See in Zagreb:
Museum of Broken Relationships

Most museums around the world focus on capturing and preserving masterpieces of high historical values typically created by famous people to showcase their achievements. It’s usually that or war remnants, histories and stories of the world as we know it.

While the highs of love and romance are celebrated worldwide (think February 14th), breakups are still generally very underrated, even though they are pretty much part and parcels of life too.

It is a real pity – when the intimacies, memories, and everything shared between two people during the course of a relationship basically comes to a halt and all that’s happened becomes something of the past. Dead. Gone.

With that, the Museum of Broken Relationships is one that is innovative and has a very high novelty value but after visiting, you cannot help but feel bittersweet and, well, more human.

The collections here are hardly masterpieces. Items include small and seemingly meaningless objects and some others that are just plain confusing. That being said, it’s very comforting to witness and learn the story behind each item, knowing that each of them meant something to a certain someone at some point.

In a way, the museum preserves these relationships and keeps these memories alive, acknowledging the fragility of human relationships and that the stories shared between two people, no matter who, really did mean something in this world. Although to be honest, some stories are just downright hilarious and some are just one party trying to get back at the other.

Conceived in Zagreb, Croatia, the Museum of Broken Relationships has since found another permanent home in Los Angeles. From time to time, there are also a traveling or pop-up version of the museum’s exhibition in various cities around the world. The museum was founded by two Croatian artists who joked about showcasing their personal items after their four-year relationship. They began collecting “break-up items” from friends and alas, the museum is born!

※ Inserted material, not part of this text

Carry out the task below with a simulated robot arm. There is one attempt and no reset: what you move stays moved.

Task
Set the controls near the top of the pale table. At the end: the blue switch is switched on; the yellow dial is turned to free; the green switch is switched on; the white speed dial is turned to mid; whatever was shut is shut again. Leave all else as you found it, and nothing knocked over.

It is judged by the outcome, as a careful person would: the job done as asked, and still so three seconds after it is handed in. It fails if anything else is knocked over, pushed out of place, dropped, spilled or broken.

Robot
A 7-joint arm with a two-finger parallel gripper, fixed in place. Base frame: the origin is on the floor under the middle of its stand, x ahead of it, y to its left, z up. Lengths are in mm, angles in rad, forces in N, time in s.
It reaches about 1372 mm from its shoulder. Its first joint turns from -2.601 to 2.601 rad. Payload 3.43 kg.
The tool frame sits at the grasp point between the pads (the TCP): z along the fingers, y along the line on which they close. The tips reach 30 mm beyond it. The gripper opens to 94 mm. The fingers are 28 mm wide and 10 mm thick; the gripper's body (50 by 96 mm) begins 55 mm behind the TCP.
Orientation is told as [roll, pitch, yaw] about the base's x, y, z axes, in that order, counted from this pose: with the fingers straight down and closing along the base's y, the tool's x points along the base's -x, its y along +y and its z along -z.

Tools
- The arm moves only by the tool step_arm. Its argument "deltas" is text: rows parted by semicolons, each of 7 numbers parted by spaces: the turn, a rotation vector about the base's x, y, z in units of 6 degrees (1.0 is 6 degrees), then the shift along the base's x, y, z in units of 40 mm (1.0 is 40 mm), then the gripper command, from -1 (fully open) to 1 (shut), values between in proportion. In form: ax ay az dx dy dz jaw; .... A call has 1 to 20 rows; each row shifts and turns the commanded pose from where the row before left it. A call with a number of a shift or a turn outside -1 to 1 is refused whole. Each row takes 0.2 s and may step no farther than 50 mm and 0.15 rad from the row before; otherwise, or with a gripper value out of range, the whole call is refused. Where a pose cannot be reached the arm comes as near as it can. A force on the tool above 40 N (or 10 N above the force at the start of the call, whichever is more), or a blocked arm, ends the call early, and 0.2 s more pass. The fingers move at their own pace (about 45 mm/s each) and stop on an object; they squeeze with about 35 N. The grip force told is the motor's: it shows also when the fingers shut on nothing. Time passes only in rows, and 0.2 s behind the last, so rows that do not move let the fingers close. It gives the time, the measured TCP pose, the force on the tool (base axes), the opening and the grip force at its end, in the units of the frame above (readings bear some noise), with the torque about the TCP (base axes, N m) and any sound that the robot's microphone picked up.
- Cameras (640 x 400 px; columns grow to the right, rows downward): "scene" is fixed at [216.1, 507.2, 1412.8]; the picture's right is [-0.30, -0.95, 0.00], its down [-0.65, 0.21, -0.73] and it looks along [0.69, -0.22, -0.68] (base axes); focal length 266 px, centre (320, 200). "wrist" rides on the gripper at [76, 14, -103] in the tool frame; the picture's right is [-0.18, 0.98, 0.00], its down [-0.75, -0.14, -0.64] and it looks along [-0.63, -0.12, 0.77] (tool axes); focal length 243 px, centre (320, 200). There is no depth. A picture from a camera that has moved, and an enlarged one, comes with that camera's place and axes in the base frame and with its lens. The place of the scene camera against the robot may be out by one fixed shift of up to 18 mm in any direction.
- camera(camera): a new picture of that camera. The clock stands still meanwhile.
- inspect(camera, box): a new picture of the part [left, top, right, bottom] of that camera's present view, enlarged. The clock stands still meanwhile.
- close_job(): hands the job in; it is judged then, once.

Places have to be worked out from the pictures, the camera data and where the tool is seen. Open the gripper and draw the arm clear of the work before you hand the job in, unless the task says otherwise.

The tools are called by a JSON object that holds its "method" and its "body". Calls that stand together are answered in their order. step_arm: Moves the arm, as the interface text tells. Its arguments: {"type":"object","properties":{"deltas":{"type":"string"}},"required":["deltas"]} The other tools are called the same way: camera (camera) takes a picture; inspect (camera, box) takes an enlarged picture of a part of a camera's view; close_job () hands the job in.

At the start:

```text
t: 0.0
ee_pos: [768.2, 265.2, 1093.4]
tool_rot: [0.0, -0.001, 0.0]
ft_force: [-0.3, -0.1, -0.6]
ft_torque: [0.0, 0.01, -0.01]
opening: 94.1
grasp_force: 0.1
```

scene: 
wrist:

I personally really like this museum because more often than not, we’re taught to focus on achieving big things in life, creating legacies and whatnot. Sure, we idealize relationships and the possibilities of starting families, but there’s rarely any focus on the deeds and details of these romantic relationships because they always seem so small to other people, when in reality, these aspects of our lives affect us so much on very personal levels, allowing us to grow and become more human.

Despite my somewhat melancholic write-up about this museum, the museum is actually a rather light-hearted one so don’t take it too seriously and have some fun here!